724 sayfaya sığdırılmış, sancılı bir anlaşılma ihtiyacının dışavurumu: Tutunamayanlar

bir tutunma izdüşümü

Beyoğlu Hayriye Caddesi’nde bulunan, 7 numaralı binanın ikinci katındaki evde başladı tüm serüven. Türk Edebiyatı’nda Postmodernizm öncülerinden olan bu kült eser, Oğuz Atay tarafından işte bu evde yazıldı. Postmodernizm ise kısaca şudur: tamamlanmamış diyalogları içeren, ironileri ve bilinç akışını -ki bilinç akışı dediğimiz şeyse, karakterin iç dünyasını ve kendisiyle olan konuşmalarını olduğu gibi aktarmayı amaç edinen bir tekniktir kısaca- ustaca kullanan bir kuramdır. Karmaşıklığın içindeki düzendir bir bakıma, geriye dönüşleri çokça içerir ve stabil bir zaman akışı yoktur postmodern eserlerde. Her şeyin stabil gittiği bir çizgide, çizginin bozulmasıdır bir nevi Tutunamayanlar.
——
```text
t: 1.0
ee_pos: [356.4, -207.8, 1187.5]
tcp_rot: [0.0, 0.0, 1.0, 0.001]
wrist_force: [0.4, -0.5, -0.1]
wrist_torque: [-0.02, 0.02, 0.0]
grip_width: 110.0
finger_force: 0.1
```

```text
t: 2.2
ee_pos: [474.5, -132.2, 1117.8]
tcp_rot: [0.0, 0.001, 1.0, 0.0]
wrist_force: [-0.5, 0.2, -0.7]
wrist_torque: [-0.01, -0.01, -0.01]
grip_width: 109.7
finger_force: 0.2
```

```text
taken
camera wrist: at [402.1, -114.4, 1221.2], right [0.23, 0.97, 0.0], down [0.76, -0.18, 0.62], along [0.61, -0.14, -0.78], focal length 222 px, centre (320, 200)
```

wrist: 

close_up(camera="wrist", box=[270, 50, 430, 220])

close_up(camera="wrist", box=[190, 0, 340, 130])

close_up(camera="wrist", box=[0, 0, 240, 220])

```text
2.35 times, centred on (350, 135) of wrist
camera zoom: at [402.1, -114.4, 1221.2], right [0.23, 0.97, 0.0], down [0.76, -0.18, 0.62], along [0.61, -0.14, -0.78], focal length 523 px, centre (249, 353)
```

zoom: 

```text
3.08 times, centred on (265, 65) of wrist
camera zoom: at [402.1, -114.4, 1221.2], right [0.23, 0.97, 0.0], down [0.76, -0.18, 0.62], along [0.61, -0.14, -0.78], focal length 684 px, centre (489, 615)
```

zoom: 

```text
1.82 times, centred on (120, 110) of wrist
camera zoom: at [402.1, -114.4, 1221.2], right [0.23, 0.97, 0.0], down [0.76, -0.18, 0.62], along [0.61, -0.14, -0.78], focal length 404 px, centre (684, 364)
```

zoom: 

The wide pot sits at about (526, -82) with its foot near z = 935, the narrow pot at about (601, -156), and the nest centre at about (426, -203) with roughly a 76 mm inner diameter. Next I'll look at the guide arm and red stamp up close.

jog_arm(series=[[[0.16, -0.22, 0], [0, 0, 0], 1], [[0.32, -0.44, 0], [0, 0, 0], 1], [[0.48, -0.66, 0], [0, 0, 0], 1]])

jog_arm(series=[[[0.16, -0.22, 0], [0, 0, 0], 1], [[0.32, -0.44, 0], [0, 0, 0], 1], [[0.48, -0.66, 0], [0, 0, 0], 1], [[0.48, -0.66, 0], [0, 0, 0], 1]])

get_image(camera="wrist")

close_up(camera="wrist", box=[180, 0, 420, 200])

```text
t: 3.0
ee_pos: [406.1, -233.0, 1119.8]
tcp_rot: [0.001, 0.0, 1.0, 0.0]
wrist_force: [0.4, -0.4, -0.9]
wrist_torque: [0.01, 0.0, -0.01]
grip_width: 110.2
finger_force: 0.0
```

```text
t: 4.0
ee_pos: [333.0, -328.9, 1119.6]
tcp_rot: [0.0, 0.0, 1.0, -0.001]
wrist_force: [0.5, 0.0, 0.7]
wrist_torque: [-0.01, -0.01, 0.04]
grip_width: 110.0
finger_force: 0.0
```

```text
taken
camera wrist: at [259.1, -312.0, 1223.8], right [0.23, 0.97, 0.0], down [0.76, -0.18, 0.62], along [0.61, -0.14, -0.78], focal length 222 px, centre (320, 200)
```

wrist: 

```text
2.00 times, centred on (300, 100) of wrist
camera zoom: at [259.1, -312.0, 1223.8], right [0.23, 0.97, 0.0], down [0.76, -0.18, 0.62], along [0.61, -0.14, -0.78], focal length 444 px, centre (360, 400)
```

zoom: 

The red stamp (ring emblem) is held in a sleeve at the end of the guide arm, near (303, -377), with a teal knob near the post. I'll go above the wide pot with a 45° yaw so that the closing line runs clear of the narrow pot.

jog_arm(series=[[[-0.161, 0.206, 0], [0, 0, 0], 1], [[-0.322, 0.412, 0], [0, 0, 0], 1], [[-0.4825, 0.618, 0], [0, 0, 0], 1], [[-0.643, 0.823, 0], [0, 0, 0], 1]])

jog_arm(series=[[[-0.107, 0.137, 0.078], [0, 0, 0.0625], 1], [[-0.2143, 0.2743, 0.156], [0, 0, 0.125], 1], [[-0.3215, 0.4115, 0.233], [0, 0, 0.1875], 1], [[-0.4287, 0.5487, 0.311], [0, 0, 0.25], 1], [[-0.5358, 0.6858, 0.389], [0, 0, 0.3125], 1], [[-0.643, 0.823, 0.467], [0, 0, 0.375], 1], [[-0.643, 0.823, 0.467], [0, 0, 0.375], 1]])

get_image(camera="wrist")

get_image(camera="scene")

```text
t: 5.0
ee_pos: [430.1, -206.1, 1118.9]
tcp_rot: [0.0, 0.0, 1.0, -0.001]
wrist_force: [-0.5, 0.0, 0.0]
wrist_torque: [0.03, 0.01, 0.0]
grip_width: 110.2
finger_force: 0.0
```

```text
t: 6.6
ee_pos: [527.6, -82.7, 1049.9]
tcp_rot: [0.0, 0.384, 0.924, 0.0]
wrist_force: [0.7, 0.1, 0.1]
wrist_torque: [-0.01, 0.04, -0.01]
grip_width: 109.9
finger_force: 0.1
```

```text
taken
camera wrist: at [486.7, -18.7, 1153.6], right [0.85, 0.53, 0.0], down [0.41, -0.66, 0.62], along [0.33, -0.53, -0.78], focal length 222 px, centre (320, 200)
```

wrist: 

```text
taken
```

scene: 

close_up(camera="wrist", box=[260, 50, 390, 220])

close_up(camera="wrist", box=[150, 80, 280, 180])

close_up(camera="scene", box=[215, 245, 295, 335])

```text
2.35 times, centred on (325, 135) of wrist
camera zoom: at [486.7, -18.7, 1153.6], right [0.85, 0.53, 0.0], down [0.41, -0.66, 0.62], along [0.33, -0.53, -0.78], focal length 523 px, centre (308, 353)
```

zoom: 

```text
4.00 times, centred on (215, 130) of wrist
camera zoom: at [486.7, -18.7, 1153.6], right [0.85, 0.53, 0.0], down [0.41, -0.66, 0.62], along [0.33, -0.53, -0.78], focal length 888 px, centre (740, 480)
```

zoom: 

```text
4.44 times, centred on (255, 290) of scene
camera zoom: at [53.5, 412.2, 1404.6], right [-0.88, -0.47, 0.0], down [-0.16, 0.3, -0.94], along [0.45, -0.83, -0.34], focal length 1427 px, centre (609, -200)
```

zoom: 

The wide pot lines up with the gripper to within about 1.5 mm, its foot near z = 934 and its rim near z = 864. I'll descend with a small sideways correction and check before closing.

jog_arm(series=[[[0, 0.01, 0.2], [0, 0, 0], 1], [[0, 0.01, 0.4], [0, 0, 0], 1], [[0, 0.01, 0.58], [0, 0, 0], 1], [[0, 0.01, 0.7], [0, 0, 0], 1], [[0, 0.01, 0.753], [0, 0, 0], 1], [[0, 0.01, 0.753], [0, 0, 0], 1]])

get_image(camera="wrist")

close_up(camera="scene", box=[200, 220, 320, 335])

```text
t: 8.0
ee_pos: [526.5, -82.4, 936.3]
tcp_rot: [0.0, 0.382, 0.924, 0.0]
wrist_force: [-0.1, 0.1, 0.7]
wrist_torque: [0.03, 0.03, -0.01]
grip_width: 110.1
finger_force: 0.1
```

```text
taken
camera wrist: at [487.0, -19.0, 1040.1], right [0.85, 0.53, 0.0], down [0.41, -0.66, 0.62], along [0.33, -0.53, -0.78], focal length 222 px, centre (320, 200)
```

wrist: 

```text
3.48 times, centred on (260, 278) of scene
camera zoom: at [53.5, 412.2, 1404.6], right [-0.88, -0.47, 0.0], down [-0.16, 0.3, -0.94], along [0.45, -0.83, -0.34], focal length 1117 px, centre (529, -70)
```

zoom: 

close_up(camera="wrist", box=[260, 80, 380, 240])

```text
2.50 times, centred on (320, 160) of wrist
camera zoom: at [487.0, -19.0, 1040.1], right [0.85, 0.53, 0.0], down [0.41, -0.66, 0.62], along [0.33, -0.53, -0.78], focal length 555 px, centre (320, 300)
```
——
Bina dışına sonradan eklenen tabela

Hiç kendinizi bu kadar fazla insanın içinde yapayalnız hissettiğiniz olur mu? Sizin için yaşamanın anlamını bulmak için ölümün anlamını da bilmek gerekir mi? Peki siz anlaşılmadan ölmekten korkar mısınız? Sonsuz bekleyişlerinizin içindeki sonsuz üzüntülerinizin bıraktığı o yaraları nasıl sarıyorsunuz? Bu kadar soru var mı sizin de zihninizin içinde? Bir şarkı ekleyeyim aşağıya, birazdan yazacaklarımla ilintili. Vee devam edelim.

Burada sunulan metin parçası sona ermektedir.